§ To be done:
Lines containing the word "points" should be extracted in full.

━━ Given information ━━

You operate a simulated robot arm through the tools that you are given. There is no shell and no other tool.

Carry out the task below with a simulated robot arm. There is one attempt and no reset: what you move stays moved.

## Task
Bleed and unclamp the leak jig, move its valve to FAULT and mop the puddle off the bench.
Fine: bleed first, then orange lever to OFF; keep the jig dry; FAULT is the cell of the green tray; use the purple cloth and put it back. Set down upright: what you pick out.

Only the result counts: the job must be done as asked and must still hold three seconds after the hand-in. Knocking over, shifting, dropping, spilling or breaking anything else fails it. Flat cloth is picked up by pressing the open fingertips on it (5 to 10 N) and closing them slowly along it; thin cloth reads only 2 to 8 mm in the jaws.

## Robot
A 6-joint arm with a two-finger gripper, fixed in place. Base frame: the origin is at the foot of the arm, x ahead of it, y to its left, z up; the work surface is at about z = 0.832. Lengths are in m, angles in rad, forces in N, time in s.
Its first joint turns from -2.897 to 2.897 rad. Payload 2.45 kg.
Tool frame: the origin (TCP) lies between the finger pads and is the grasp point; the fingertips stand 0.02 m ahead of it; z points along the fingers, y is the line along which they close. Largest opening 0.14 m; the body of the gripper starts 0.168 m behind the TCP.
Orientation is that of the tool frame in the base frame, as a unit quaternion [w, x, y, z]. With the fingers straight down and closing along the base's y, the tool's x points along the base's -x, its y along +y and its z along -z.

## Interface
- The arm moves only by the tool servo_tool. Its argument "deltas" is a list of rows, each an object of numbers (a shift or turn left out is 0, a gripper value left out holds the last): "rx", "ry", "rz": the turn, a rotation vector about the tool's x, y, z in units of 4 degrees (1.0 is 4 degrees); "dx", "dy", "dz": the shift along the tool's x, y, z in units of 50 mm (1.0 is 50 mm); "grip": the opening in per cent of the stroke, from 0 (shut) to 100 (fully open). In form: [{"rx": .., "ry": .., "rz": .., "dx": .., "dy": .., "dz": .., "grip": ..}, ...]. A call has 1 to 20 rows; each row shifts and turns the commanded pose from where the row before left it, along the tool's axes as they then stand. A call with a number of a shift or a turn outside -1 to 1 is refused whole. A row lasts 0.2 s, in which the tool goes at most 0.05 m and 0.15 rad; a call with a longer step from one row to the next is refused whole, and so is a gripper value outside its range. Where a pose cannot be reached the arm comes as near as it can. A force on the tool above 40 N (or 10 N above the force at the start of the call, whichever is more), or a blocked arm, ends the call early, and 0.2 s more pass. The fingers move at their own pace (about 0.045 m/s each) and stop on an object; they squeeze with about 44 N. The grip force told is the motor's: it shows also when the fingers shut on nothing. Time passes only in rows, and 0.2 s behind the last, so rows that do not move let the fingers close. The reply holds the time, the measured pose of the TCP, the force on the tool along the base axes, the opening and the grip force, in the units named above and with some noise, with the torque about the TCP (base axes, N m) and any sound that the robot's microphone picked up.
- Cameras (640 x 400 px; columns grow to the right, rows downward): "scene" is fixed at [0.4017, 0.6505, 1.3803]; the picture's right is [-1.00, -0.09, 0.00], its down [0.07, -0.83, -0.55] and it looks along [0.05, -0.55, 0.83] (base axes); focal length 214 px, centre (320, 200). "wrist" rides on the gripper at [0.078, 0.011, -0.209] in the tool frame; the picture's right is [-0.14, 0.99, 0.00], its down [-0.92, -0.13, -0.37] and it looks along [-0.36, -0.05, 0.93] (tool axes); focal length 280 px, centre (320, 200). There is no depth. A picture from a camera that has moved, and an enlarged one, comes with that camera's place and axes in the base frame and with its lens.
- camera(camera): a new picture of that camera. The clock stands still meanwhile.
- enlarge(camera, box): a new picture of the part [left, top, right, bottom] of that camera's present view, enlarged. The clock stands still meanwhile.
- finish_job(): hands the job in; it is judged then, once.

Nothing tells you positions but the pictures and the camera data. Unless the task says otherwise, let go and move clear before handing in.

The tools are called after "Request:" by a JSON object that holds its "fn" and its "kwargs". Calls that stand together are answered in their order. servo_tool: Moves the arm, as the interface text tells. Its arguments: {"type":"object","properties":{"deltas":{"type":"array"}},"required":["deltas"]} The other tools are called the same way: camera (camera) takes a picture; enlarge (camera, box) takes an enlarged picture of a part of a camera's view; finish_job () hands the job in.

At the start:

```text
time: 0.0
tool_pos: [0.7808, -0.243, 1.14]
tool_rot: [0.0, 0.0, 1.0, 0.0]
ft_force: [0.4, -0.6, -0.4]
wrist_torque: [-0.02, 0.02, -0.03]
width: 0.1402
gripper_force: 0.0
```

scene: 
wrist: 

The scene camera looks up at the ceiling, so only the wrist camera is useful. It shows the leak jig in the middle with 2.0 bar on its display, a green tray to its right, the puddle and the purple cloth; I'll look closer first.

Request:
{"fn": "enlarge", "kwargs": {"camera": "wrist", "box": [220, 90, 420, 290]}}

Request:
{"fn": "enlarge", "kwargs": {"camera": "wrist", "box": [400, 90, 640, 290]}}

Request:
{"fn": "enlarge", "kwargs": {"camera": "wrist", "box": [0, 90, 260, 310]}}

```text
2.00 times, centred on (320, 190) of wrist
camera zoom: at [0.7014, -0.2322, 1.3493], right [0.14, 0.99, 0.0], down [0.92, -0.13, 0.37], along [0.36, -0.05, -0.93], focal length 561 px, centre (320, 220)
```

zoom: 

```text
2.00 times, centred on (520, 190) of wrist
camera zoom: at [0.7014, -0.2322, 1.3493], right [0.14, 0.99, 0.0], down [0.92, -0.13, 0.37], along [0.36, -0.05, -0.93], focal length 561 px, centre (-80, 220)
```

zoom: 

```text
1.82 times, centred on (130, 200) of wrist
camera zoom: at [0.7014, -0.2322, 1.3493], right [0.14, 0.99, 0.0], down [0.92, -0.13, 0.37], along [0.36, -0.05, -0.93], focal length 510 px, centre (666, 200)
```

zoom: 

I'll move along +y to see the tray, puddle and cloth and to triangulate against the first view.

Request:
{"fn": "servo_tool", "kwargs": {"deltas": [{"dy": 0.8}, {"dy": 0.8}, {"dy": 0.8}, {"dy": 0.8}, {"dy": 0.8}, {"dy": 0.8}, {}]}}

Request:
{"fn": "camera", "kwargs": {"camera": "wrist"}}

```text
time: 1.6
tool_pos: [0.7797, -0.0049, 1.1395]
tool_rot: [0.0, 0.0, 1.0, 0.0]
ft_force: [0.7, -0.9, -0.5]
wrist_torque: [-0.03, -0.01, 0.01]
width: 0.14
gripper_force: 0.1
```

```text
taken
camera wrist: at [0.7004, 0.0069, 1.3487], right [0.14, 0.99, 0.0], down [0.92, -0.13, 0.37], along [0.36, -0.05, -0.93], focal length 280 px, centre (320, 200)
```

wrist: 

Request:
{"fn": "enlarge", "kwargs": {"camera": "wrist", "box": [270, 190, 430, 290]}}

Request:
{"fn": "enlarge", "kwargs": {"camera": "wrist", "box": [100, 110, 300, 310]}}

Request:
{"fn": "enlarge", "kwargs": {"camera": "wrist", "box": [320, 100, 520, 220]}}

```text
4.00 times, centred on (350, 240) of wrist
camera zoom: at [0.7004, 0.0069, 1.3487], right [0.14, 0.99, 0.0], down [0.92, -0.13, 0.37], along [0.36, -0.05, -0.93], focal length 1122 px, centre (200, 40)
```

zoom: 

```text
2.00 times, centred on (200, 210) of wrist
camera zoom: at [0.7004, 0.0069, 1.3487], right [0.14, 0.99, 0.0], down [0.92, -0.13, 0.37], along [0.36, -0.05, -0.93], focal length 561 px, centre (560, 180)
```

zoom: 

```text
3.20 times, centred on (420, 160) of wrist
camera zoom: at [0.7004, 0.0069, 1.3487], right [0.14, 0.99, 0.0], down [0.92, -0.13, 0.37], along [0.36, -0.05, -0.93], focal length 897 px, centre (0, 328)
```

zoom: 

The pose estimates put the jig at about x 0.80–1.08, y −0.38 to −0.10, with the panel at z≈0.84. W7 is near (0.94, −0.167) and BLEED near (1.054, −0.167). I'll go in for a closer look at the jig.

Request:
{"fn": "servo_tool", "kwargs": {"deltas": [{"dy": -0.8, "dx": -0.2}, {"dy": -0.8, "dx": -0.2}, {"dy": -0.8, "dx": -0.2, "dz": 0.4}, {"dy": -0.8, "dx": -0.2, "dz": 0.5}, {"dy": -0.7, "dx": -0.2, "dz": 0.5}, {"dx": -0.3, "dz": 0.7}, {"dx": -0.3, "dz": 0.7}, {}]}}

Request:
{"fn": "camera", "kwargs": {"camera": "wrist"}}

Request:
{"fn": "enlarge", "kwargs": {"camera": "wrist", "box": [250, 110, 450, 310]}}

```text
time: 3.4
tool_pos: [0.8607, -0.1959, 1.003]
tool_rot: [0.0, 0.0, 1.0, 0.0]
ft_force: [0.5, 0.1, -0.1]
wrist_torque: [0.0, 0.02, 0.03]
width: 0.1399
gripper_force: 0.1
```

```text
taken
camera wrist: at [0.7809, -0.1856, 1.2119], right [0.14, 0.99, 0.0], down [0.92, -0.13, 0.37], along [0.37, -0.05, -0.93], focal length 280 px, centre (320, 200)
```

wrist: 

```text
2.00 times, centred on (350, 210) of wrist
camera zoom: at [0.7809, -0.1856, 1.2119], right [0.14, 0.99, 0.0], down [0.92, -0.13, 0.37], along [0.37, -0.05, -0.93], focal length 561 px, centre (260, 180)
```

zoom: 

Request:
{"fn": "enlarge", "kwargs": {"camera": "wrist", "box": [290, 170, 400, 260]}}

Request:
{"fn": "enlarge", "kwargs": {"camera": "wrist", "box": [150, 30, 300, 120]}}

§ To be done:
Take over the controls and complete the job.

━━━

§ Answer to this problem:
Tool frame: the origin (TCP) lies between the finger pads and is the grasp point; the fingertips stand 0.02 m ahead of it; z points along the fingers, y is the line along which they close. Largest opening 0.14 m; the body of the gripper starts 0.168 m behind the TCP.
Orientation is that of the tool frame in the base frame, as a unit quaternion [w, x, y, z]. With the fingers straight down and closing along the base's y, the tool's x points along the base's -x, its y along +y and its z along -z.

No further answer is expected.